• Direction: Records follow. Pull out every line that contains "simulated".
START
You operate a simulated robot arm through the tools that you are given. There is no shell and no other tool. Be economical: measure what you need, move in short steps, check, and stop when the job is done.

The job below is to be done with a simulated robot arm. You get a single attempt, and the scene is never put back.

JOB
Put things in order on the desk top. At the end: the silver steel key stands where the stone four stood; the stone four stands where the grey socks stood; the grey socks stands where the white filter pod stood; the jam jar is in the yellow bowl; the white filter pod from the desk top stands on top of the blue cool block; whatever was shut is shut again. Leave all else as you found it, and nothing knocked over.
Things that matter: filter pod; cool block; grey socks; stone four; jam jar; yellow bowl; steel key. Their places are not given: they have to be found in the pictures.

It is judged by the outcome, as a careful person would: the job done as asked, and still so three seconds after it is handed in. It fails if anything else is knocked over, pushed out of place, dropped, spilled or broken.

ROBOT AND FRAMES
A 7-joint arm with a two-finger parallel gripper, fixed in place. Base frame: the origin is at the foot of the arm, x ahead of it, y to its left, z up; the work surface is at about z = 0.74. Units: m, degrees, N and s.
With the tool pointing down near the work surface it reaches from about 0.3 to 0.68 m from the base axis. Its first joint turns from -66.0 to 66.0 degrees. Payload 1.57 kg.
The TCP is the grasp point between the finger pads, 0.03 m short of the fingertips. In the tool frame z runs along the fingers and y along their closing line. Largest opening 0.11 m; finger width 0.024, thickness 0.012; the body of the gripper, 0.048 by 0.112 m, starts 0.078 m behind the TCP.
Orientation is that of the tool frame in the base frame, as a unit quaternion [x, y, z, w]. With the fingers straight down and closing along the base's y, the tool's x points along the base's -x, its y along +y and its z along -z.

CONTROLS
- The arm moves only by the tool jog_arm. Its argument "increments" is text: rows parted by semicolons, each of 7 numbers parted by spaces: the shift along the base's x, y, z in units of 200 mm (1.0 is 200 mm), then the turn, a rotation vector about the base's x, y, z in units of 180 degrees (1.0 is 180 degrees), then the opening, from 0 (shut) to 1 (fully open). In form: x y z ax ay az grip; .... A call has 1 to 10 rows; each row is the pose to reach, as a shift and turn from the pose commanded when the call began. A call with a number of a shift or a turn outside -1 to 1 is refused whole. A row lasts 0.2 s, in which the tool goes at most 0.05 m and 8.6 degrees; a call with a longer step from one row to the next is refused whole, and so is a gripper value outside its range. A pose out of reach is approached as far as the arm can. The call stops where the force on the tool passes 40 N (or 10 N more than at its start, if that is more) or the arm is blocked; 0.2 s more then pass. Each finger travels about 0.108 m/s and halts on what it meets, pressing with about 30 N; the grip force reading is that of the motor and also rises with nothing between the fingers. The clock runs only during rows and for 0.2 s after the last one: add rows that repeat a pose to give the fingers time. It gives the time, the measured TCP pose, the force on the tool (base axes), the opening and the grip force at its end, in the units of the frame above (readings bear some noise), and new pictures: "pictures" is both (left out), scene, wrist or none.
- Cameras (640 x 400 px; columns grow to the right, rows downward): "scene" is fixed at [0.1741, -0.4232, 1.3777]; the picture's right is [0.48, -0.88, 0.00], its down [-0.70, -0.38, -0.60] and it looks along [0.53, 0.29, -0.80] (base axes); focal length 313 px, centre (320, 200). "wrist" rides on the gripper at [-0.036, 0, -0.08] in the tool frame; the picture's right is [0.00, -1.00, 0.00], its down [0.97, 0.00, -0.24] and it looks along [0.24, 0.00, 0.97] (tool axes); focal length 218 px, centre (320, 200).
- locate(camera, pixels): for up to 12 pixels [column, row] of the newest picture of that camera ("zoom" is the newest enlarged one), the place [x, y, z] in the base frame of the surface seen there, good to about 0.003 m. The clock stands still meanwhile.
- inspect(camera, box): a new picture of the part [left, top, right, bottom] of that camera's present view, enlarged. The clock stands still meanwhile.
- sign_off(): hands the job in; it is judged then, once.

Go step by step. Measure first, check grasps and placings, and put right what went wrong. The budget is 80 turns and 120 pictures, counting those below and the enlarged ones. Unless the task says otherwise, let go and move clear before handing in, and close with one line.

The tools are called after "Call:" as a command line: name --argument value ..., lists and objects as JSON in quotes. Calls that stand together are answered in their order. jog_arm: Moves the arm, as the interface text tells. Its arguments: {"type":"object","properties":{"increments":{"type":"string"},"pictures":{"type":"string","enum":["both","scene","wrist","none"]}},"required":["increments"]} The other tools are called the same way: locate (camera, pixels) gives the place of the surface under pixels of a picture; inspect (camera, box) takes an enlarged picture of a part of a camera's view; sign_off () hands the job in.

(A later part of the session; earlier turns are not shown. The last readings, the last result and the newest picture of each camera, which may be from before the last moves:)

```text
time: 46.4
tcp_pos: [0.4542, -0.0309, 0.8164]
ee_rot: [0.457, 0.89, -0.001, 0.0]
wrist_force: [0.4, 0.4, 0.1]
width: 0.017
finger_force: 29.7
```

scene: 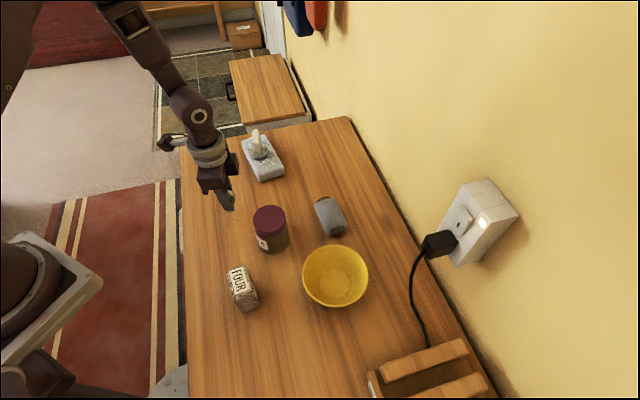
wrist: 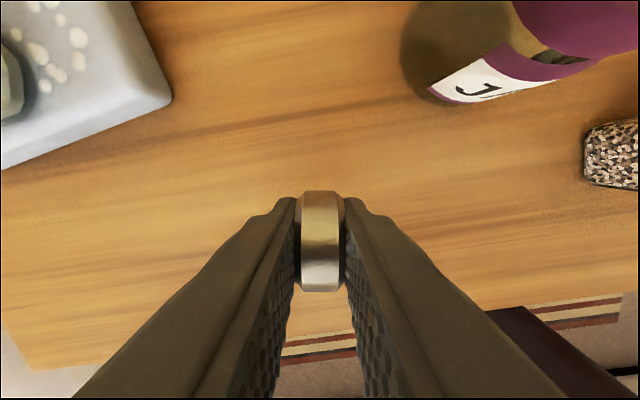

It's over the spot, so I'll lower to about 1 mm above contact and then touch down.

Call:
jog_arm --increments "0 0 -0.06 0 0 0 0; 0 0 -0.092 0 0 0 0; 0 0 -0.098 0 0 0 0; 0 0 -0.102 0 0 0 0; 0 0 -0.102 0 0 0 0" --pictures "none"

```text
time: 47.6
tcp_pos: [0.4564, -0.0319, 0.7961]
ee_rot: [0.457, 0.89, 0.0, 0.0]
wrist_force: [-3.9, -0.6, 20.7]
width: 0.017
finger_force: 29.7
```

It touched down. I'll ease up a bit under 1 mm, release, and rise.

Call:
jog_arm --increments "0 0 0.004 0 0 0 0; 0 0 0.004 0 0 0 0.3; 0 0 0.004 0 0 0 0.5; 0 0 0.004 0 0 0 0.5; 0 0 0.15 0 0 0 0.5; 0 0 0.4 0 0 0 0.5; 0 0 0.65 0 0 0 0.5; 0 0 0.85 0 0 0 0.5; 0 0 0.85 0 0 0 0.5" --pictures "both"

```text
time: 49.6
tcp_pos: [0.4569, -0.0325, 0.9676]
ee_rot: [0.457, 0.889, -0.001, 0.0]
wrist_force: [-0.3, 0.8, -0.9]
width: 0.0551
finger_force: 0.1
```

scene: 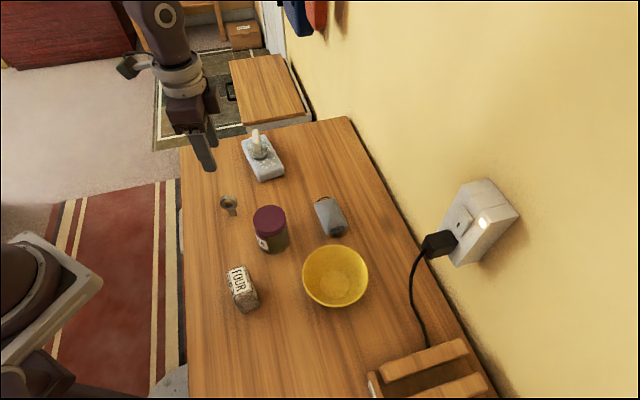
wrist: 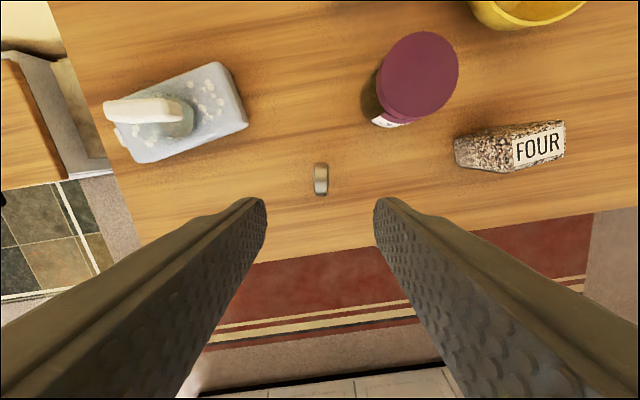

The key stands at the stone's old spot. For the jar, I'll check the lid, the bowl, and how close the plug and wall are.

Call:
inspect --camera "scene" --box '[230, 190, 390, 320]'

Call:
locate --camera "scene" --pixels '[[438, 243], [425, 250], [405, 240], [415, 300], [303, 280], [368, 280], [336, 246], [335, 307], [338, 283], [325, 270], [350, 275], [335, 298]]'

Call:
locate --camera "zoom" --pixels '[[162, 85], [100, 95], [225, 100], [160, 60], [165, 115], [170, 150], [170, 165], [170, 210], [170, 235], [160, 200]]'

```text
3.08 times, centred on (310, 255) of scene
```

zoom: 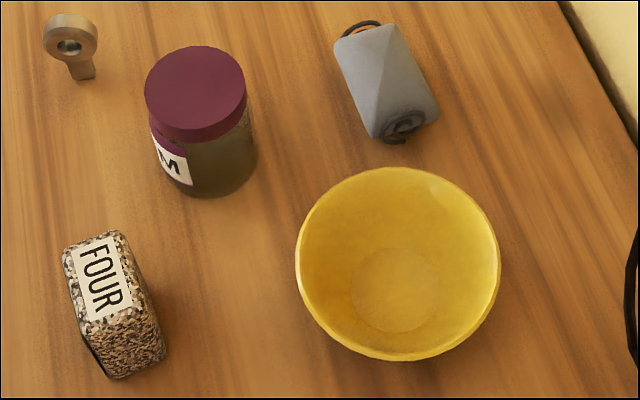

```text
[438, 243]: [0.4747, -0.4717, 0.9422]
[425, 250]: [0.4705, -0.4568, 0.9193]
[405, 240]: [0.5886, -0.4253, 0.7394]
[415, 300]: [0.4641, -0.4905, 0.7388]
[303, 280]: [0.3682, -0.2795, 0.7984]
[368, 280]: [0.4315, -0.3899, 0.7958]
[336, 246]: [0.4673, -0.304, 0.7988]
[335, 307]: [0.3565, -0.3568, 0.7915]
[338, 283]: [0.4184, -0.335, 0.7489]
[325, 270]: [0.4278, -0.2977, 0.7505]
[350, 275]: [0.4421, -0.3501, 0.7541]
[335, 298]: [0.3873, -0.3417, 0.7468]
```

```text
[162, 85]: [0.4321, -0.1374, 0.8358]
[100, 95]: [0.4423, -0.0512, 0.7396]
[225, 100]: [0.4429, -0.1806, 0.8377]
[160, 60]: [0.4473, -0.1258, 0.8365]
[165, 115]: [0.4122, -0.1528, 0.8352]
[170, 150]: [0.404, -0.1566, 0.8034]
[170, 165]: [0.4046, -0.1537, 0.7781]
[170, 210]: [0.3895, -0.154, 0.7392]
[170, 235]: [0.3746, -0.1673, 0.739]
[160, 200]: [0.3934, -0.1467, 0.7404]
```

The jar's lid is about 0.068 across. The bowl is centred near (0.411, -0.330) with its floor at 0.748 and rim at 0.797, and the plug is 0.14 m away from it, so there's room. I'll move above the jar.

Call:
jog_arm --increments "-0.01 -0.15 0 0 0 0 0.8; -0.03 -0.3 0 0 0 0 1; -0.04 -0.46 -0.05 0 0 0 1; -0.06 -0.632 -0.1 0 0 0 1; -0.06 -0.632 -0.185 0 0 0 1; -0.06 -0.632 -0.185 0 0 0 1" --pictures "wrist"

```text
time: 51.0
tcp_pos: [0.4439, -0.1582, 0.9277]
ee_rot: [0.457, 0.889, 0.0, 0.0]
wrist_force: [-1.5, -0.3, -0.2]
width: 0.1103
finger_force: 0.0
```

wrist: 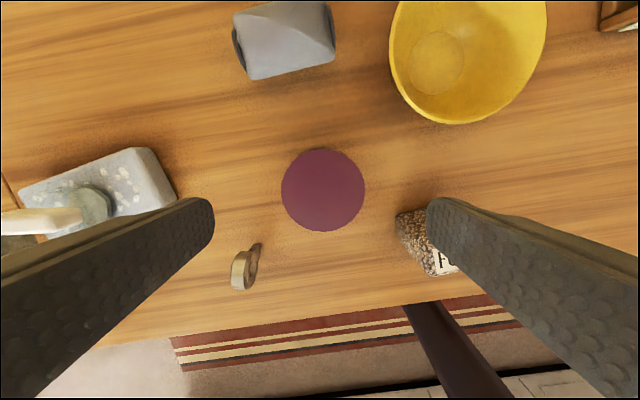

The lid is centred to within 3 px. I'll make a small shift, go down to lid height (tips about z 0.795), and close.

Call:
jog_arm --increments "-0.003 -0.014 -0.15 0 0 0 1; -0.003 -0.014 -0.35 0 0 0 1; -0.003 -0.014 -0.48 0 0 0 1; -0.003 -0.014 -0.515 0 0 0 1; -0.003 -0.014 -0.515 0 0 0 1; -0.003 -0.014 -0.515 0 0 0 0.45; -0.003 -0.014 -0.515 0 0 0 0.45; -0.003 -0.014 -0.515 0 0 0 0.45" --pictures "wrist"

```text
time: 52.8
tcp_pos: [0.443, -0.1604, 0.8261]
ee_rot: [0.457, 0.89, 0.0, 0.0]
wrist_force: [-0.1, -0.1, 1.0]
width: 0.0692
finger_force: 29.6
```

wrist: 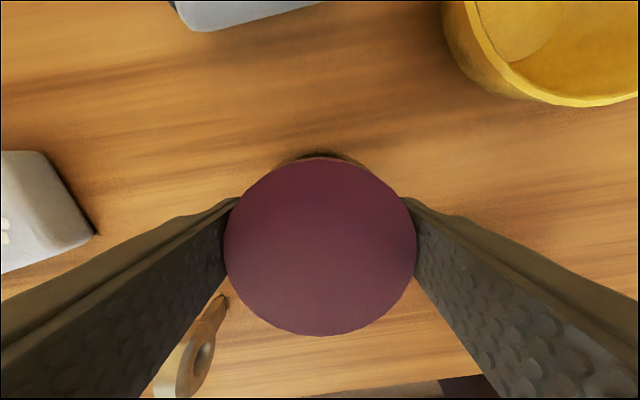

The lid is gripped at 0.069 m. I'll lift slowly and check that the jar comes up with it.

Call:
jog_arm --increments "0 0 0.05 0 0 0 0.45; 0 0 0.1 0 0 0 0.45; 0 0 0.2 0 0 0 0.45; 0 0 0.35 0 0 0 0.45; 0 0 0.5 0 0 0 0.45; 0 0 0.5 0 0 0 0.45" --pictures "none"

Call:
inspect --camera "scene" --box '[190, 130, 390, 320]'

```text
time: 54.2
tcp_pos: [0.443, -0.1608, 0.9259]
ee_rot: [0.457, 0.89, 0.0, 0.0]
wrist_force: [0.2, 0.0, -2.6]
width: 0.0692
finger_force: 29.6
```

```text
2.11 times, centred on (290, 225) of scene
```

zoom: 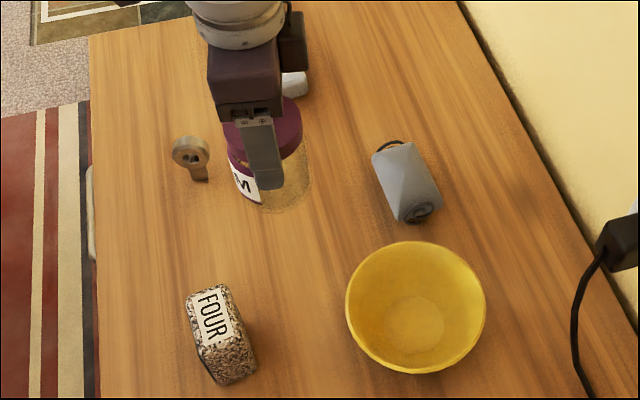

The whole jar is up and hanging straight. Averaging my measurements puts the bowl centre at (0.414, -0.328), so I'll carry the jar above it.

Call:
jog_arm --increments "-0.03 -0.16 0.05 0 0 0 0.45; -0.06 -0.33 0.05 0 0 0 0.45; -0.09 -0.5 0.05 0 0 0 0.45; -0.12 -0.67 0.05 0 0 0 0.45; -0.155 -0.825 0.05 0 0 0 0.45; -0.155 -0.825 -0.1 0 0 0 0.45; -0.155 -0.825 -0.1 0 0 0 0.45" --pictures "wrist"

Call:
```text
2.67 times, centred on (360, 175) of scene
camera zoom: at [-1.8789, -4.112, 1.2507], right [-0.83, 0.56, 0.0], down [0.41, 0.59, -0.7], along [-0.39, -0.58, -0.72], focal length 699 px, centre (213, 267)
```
END
• Response to this task:
You operate a simulated robot arm through the tools that you are given. There is no shell and no other tool. Be economical: measure what you need, move in short steps, check, and stop when the job is done.
The job below is to be done with a simulated robot arm. You get a single attempt, and the scene is never put back.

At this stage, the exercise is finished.